What you will do =
(a) Show the exact text of the source extract starting from "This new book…" and stopping at the end of "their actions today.".
(b) Extend the source extract, starting right after its last sentence.

Source extract =
★ ★ ★ ★
There are several major royal books coming out over the next few months, all timed for the Platinum Jubbly and Prince William’s 40th birthday. And likely the long farewell of Queen Elizabeth, if we’re being honest. Last year, Tina Brown announced her new book The Palace Papers: Inside the House of Windsor—the Truth and the Turmoil. It comes out this month. I’ve mentioned many times that Brown’s The Diana Chronicles is one of my favorite royal books, Brown managed to be sympathetic towards Diana while still telling the truth about Diana’s problematic behavior.
This new book… well, there hasn’t been much advance buzz either way, which made me suspicious because (for my money) Brown is one of the most dangerous royal biographers out there. As it turns out, Brown didn’t go to the Times or the Mail or any British outlet to tease The Palace Papers. No, she gave the first excerpt to Vanity Fair. You can read the full excerpt here. The book excerpt goes into detail about how Prince William and Prince Harry remember Diana differently and how those memories affect their actions today.
Diana told William everything: William understood Diana more but idealized her less. He was privy to her volatile love life. He knew the tabloids made her life hell, but he also knew she colluded with them. By his early teens, he was his mother’s most trusted confidant. She used to describe him as “my little wise old man.” Like many women whose relationships with their husbands have become dysfunctional, Diana used her elder son as both a stand-in and a buffer, toting him along for meetings with journalists. Then Daily Mirror editor Piers Morgan describes in his diary a startlingly revealing background lunch with Diana and the 13-year-old William at Kensington Palace in 1996 at which, he says, the princess allowed him to ask “literally anything.” William insisted on a glass of wine even when Diana said no, and he seemed thoroughly up-to-date on all the tabloid rumors about her lovers.
Dissolving boundaries: For Diana to include the future heir to the throne at a meeting with one of the royal family’s most reckless tabloid tormentors and freely refer to a casual affair was, on its face, amazing. (Try imagining the Duchess of Cambridge and a teenage Prince George doing the same today.) It suggests that her boundaries were dissolving and, with them, her judgment.
★ ★ ★ ★
Data =
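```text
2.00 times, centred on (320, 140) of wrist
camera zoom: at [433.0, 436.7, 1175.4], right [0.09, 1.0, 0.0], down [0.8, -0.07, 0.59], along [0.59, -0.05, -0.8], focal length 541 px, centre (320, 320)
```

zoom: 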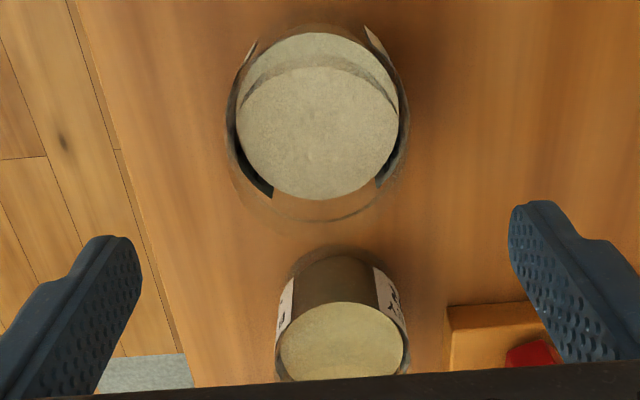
★ ★ ★ ★
Response list =
(a)
This new book… well, there hasn’t been much advance buzz either way, which made me suspicious because (for my money) Brown is one of the most dangerous royal biographers out there. As it turns out, Brown didn’t go to the Times or the Mail or any British outlet to tease The Palace Papers. No, she gave the first excerpt to Vanity Fair. You can read the full excerpt here. The book excerpt goes into detail about how Prince William and Prince Harry remember Diana differently and how those memories affect their actions today.

(b)
Diana did invade her own privacy: Time and again, Diana chose to invade her own privacy, often for the capricious reason of making the men in her life jealous. The most unforgettable “stolen” snap from Diana’s last fateful holiday was the famous “kiss” picture of her in a clinch with bare-chested Dodi Fayed, her playboy lover, off the coast of Corsica. It was she who tipped off Italian lensman Mario Brenna—to send a taunting message to the real love of her life, Hasnat Khan.
Why Diana spoke about James Hewitt in the Panorama interview: It’s hard to understand how a mother as devoted as Diana would choose, in 1995, to drag up her affair with Hewitt again in her explosive interview with the BBC’s Martin Bashir on Panorama. She knew how devastated her boys had been by their father’s on-camera confession of infidelity with Camilla Parker Bowles in Jonathan Dimbleby’s 1994 ITV documentary, and how truly mortified they felt when Princess in Love came out. I am told Diana chose to speak about Hewitt to Bashir because he was the only one of her ex-lovers who wasn’t married.
Diana had no regrets about the Panorama interview, even though Martin Bashir deceived her to get the interview: “I am told by Lalvani that Diana said she had no regrets about the interview and made clear that she had said exactly what she wanted to say on camera. (She even co-opted lines such as “There were three of us in this marriage” from her writer friend Clive James.) “She was pleased about it [the interview],” Lalvani confirmed to me. “She didn’t have a bad word to say about Martin Bashir. She realized it served her purpose.” She was right. Her “purpose” was to frame herself to the British public as a betrayed woman before the increasingly inevitable divorce from Charles. Opinion polls in the wake of the interview showed support for the princess at 92 percent. She had the public in the palm of her hand.
Tina Brown on Diana’s agency: I don’t subscribe to the now pervasive narrative that Diana was a vulnerable victim of media manipulation, a mere marionette tossed about by malign forces beyond her control. While strongly sympathetic to her sons’ pain, I find it offensive to present the canny, resourceful Diana as a woman of no agency, as either a foolish, duped child or the hapless casualty of malevolent muckrakers.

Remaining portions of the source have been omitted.